Lange Krankenstände, drohende Arbeitslosigkeit, Kosten für Medikamente und (Wahl-)Ärzt:innen – Unterstützung bei einer Krebserkrankung kann nicht allein aus dem persönlichen Umfeld kommen. Auch der Staat hat für gute Rahmenbedingungen zu sorgen: Es braucht finanzielle Absicherung, beste Gesundheitsversorgung als Kassenleistung, mobile Pflege, psychologische und psychotherapeutische Unterstützung und vieles mehr.
Österreich hat einen gut ausgebauten Sozialstaat, eine Gesundheitsversorgung in (immer noch) hoher Qualität. Beides zu erhalten braucht massive Anstrengungen in Zeiten knapper Budgets.
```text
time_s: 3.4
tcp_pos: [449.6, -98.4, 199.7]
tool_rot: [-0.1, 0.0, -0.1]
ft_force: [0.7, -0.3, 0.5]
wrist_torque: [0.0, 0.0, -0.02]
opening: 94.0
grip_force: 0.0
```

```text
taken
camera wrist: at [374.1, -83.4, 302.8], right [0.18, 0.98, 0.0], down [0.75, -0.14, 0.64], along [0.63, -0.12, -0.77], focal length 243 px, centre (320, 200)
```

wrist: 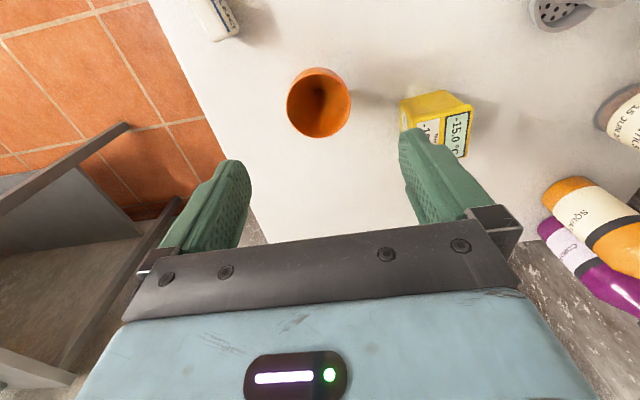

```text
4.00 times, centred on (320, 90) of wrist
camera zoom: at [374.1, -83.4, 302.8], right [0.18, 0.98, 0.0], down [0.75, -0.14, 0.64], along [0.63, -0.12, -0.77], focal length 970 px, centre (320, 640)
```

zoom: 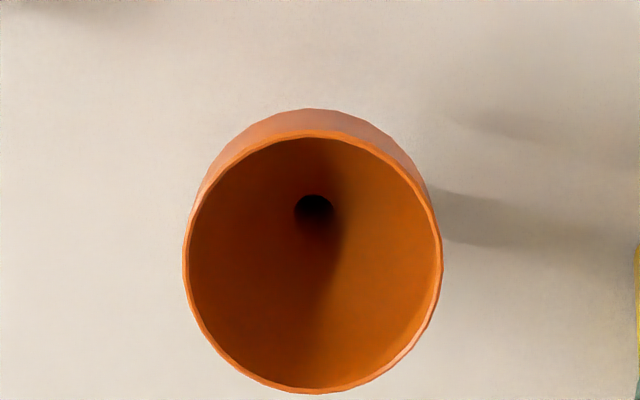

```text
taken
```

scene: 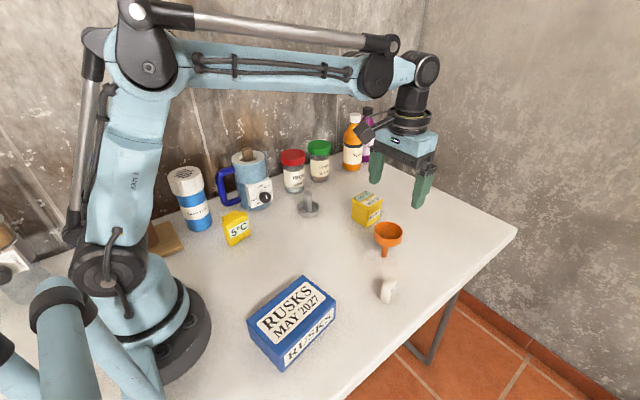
Tatsächlich bedarf es in vielen Bereichen sogar eines weiteren Ausbaus.
Ein wichtiger Bereich, gerade für Krebspatient:innen, ist die psychosoziale Versorgung. Hier sind in den letzten Jahren große Schritte gelungen. Die Kassen finanzieren mittlerweile eine Million Psychotherapiestunden pro Jahr. Seit Anfang dieses Jahres gibt es auch für die psychologische Behandlung einen Kostenzuschuss von den Krankenkassen. Ein Kassenvertrag für klinisch-psychologische Behandlungen mit voll finanzierten Therapieplätzen wird gerade verhandelt.
In unserer Leistungsgesellschaft, die Schwäche oder Krankheit oft als Makel betrachtet, erfordert es eine bemerkenswerte Stärke, die eigene Verletzlichkeit offen zu zeigen. Als ehemaliger Krebspatient möchte ich allen Betroffenen Mut zusprechen, sich Unterstützung zu holen. Vor allem möchte ich sie darin bestärken, in dieser lebensverändernden Situation psychoonkologische Begleitung in Anspruch zu nehmen.
Jede Krebserkrankung hat auch eine enorme soziale Tragweite. Persönliche Unterstützung durch Familie, Freunde, Arbeitskollegen und Arbeitgeber muss ergänzt werden durch Sozialleistungen, Pflege und Gesundheitsversorgung. Als Politiker:innen haben wir eine besondere Verantwortung, hier die nötigen Angebote zu schaffen.